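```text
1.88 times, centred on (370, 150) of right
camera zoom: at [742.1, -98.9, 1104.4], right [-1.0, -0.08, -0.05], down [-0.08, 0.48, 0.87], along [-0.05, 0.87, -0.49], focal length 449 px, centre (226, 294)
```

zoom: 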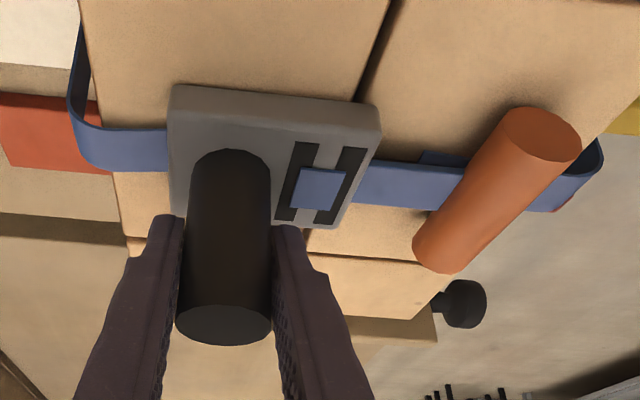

- - - -

*SHORT PROBLEM:*
Go through the listing above and locate each line that holds the word "right". Copy those lines.

*WRITTEN ANSWER:*
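1.88 times, centred on (370, 150) of right
camera zoom: at [742.1, -98.9, 1104.4], right [-1.0, -0.08, -0.05], down [-0.08, 0.48, 0.87], along [-0.05, 0.87, -0.49], focal length 449 px, centre (226, 294)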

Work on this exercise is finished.